By appointing nominee(s), the policy moneys can be disbursed much faster without the need to obtain the Grant of Probate or Letter of Administration or Distribution Order. Without a nomination, your insurance company is not obligated to release the policy money until these documents are obtained, which may take up to a few years.
How do I appoint a Nominee?
This is done by submitting a Nominee form through your insurance company.
If you have more then one Nominee, you will need to state the share per Nominee.
E.g. Beloved spouse 50%, Ah boy 25%, Ah girl 25%
Is there a minimum age for my nominee?
For non-Muslims no minimum age. However if your nominee is a minor, the funds would be held by your trustee.
For Muslims, claims by nominees below 18 are invalid as per Nomination Policy (effective Jan 1, 2017).
Do I need to write my insurance policy Nominee(s) in my will?
If you have already appointed your insurance Nominee(s), you do not need to write your insurance Nominee(s) in your will. (This is similar to appointing your EPF Nominees).
I am a Muslim policy owner. Should I still make a nomination?
Yes, a Muslim policy owner may still make a nomination to ensure that the policy moneys can be distributed faster. The Nominee of a Muslim policy owner receives the policy moneys only as an executor and distribution must be in accordance with Islamic laws. In the event that there is no nomination, the policy moneys will go to the Public Trustee and therefore may take sometime to distribute.
As a Muslim, you can opt to give the insurance policy as a gift (hibah) while you are still living to ensure that he/she receives it’s benefits.
For a EPF nominee however, it is considered a gift and is given directly to the nominee. This can be done with an insurance policy assignment.
What if your nominee dies?
If you are still alive, the eligible portion will go to your next-of-kin.
If you have passed away, the eligible portion will go to your nominee’s next-of-kin.
What if BOTH you & your nominee(s) all die together?
If EPF savings < RM25,000:
- Initial sum RM2,500 paid to next-of-kin
- Balance paid after 2 months from death
If EPF savings > RM25,000:
- Initial sum RM2,500 paid to next-of-kin
- 2nd payment of up to RM17,5000 paid after 2 months from death
- Balance paid upon submission for Letter of Administration/Letter of Probate/Distribution Order/Faraid Certificate (costs may apply)
What is the deadline for submitting claims application?
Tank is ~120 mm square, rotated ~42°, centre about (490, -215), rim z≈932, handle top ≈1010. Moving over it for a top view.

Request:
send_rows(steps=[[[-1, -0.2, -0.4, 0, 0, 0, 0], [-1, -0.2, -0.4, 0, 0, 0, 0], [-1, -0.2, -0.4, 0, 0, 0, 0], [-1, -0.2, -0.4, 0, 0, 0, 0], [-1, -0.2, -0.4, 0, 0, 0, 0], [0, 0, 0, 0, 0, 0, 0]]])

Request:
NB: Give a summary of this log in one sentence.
For EPF, within 1 year from death. Else will proceed as if no nomination was made
What is a Trustee?
A Trustee is an individual person or member of a board given control or powers of administration of property in trust with a legal obligation to administer it solely for the purposes specified.
What is a Trustee’s obligations?
In discharging his/her duties, a Trustee must exercise the utmost diligence & a Trustee would be personally liable if there is any breach of trust. Examples of a Trustee’s duties include:-
- Duty not to profit from trust
- Duty to be impartial
- Duty to account
- Duty against a conflict of interest or self dealing
What are the requirements for a Trustee?
Above 21 years of age of sound mind.
Can a Trustee be a foreigner?
Yes. A Trustee can be a non-Malaysian. However, you would want to ensure that your Trustee is long-term in Malaysia else would need to travel to Malaysia & may cause delays in estate proceedings.
Can my Nominee be also my Trustee?
Yes. Please check with your insurance provider, bank or relevant party for more details.
Must I appoint a Trustee?
You may opt not to appoint a Trustee (Only appointing a Nominee). If unsure, please consult your advisor.
As of 30th June 2013 with FSA 2013, you may no longer appoint yourself as a Trustee in an insurance policy.
FINANCIAL SERVICES ACT 2013
INVALIDATION OF SELF APPOINTED TRUSTEE
With reference to the new Financial Services Act 2013 (FSA 2013) that came into operation on 30 June 2013, we wish to bring your attention to Schedule 10 Section 130 Paragraph 5 (3) which states:-
5. (3) The policy owner may, by the policy, or by a notice in writing to the licensed insurer, appoint any person other than himself to be trustee of the policy moneys and where there is no trustee appointed –
(a) the nominee who is competent to contract; or
(b) where the nominee is incompetent to contract, the parent of the incompetent nominee other than the policy owner and where there is no surviving parent, the Public Trustee or a trust company nominated by the policy owner, shall be the trustee of the policy moneys and the receipt of a trustee shall be a discharge to the insurer for all liability in respect of the policy moneys paid to the trustee.
How does this affect me?
You will need to appoint someone you trust as your Trustee. It makes sense in a way that you cannot appoint yourself as you would usually want a Trustee when you are not around/capable to act as one.
However, it may cause complications if you want to change your Nominee at a future date. Your Trustee would need to confirm the change of Nominee, sign forms & submit a IC copy. Unless it is from a sibling to your parents/spouse/children then Trustee approval is not required. You can also check with your insurance provider if you can opt not to have a Trustee.
What if I submitted a policy after 30th June 2013?
You should be advised to appoint a new Trustee as your self-appointment is invalid.
What if I have a previous policy before 30th June 2013?
No change is necessary, unless you wish to do so.